Start of PROVIDED PASSAGE

Read before the I.H.A., Bureau of Obstetrics and Pediatrics.

Margaret Burgess-W…

CASE 1. –

Little girl of six; nocturnal enuresis three and four times a week. Restless, irritable, “when I get angry I slam the door.” Sensitive to cold. Calc. Carb. 13 m., one powder cured without repetition of remedy.

CASE 2. –

Little boy, age 8, slender, under size. Has wet the bed all his life, sometimes three nights in succession. Hands and feet cold and moist, frequent attacks of loose, cream-colored stools. Calc. Carb. 13 m., repeat in one month, cured.

CASE 3. –

Well-developed girl of 13, weighing 113 pounds, has always wet the bed several times a week. Menstruated first six months ago normally. No energy, “wants to sit around and read.” pale, especially in the morning, no appetite for breakfast, becomes faint while standing. Cries easily, irritable, “pouty in the morning.” Offensive foot sweat. Sleeps doubled up like a jackknife, dreams of fire and parties. Generally worse in cold weather. Mother and father had both wet the bed until late childhood. I struggled with this case over a period of several months. Sulphur, Sepia, Puls., Silica were given without success, until Psorinum 500 proved to be the similimum.

CASE 4 –

Sister of above, age 10, very large for age, strong, healthy, vigorous, no symptoms except almost nightly bed wetting. After many failures Equisetum 6x was given and improvement began at once. It is too soon yet to report a permanent cure but the indications are favorable.

CASE 5. –

Horny wart on palmar surface of right thumb, quarter of an inch in height. Various local measures has been used but without effect. The fair-haired little girl of two and a half presented no symptoms except a decided craving for fats and salt. Nitric Acid 1200 caused the wart to shrivel at once and in three days it was gone.

CASE 6. –

Dorothy, age 10. One large seed wart and thirty-four small ones on hands and fingers. Pain and swelling in knees and ankles, worse in winter and before a storm, cervical glands swollen. Rhus tox. m. was followed by general improvement. In four weeks the warts which she had had for two years had disappeared and the knees and ankles were well.

CASE 7. –

Mrs. P. has been married seven years, had been pregnant four times, but each time had miscarried at two, three, four and six months respectively. There was a paucity of symptoms, the patient never having been ill. She conceived in July, and progressed well under Puls., given for digestive disturbances, until October, when she had a sudden gush of blood, water and clots. She was put to bed, Sabina m. was given. All threatening symptoms subsided within a few days. In the following April a fine baby girl was born.

End of PROVIDED PASSAGE

_PROBLEM DETAILS_. Write out the provided passage from "Little girl of six;" to "repetition of remedy.", both included.

Start of DATA EXTRACT

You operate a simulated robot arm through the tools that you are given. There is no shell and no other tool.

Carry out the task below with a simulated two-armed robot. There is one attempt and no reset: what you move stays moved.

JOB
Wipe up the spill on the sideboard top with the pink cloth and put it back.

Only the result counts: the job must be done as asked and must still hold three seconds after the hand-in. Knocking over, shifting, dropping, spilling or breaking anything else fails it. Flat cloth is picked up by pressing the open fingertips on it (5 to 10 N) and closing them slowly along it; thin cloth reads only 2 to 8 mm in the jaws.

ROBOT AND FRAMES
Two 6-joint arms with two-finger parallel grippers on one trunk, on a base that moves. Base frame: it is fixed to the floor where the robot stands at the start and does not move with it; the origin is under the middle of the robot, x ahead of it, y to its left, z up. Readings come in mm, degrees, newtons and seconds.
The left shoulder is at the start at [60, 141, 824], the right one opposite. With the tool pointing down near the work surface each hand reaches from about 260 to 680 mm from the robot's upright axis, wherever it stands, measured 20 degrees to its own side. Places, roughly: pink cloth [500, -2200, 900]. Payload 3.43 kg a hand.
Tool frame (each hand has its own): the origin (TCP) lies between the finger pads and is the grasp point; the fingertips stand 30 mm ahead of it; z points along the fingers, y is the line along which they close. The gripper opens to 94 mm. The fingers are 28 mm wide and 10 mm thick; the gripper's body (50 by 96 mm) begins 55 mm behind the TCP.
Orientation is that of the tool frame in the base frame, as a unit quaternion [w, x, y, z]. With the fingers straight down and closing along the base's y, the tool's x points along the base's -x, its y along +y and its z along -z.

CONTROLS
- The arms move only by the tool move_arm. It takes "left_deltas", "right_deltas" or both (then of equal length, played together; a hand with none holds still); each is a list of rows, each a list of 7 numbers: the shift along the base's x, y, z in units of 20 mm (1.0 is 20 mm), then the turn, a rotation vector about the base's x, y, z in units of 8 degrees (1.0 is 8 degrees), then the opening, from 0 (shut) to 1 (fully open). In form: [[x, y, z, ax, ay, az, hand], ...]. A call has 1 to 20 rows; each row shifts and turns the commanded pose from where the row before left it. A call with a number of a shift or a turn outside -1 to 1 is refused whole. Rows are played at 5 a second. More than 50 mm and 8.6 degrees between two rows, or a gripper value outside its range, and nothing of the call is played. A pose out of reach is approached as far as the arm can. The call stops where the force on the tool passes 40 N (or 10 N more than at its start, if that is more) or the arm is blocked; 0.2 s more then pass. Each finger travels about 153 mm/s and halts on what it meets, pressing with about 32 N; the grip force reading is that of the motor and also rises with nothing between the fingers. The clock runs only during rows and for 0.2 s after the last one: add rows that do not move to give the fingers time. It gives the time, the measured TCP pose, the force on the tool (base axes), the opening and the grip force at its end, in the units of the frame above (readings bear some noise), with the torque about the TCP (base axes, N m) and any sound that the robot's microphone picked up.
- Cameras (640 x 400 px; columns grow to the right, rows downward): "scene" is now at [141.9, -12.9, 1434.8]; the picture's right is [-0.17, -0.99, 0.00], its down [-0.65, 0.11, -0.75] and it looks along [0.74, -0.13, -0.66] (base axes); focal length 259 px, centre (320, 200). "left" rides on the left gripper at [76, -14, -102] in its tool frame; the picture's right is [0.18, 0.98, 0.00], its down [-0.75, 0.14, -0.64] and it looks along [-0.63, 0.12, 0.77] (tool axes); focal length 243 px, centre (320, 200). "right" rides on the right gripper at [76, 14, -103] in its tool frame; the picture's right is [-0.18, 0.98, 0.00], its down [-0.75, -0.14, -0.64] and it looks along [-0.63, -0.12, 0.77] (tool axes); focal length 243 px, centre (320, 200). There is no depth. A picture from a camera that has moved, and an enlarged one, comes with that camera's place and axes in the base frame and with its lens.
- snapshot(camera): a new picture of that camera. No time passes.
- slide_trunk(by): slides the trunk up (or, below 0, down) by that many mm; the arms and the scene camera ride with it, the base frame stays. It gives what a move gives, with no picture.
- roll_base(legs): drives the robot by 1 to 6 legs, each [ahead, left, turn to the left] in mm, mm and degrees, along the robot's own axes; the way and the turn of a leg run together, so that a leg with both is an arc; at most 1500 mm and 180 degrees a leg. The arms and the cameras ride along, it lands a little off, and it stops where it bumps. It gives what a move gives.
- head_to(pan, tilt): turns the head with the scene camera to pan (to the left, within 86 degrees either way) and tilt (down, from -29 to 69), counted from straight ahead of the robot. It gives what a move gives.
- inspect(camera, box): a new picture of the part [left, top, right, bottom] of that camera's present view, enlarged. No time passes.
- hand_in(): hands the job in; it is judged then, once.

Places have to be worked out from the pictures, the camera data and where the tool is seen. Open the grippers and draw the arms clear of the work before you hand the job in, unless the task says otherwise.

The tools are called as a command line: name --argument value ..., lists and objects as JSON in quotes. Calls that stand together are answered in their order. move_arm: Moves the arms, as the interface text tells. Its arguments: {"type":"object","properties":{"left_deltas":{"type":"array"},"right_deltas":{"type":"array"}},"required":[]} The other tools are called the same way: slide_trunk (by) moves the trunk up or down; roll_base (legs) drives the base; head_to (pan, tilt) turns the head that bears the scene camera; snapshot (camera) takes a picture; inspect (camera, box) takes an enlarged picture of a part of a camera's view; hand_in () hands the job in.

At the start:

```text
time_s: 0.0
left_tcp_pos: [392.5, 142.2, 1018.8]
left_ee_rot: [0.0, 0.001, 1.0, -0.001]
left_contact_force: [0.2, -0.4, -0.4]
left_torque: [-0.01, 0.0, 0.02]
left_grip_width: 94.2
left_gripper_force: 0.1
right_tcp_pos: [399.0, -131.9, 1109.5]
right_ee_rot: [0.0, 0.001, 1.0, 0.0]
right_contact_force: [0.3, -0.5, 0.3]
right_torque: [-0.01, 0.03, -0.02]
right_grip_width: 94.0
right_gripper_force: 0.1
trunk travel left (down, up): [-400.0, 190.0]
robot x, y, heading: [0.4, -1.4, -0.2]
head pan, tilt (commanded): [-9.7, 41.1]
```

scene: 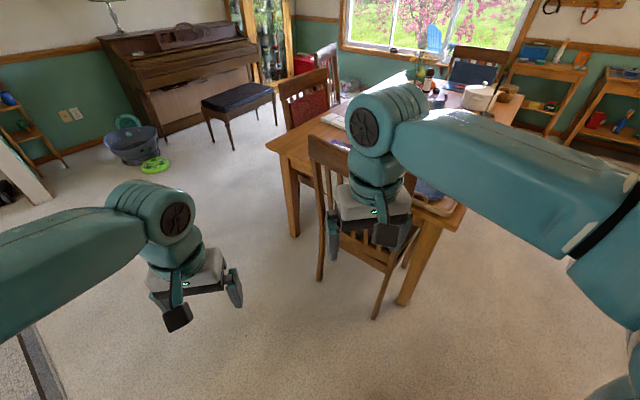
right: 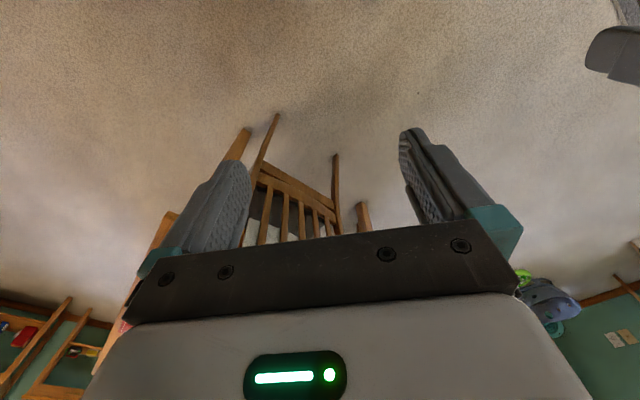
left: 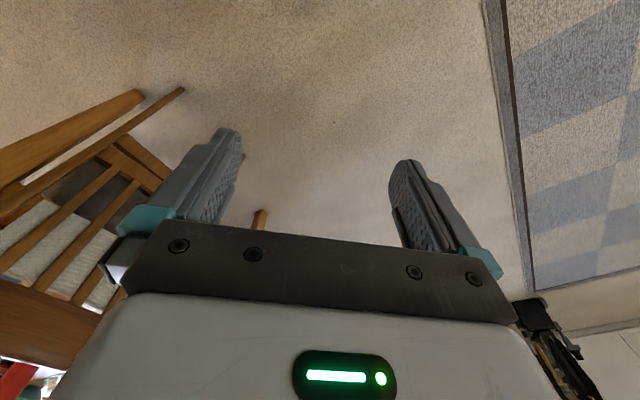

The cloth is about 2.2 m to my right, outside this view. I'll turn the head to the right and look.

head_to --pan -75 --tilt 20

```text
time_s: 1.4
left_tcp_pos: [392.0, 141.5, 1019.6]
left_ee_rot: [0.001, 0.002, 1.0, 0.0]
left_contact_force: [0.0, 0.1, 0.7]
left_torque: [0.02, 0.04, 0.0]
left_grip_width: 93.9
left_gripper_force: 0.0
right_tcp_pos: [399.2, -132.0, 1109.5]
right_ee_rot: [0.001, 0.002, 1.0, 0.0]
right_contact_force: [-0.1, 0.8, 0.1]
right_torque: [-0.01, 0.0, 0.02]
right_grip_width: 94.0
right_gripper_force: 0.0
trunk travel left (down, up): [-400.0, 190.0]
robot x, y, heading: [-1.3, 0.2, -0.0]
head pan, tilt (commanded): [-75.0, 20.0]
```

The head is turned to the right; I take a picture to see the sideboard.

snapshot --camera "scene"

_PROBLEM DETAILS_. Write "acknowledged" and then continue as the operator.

End of DATA EXTRACT

_RESPONSE_.
Little girl of six; nocturnal enuresis three and four times a week. Restless, irritable, “when I get angry I slam the door.” Sensitive to cold. Calc. Carb. 13 m., one powder cured without repetition of remedy.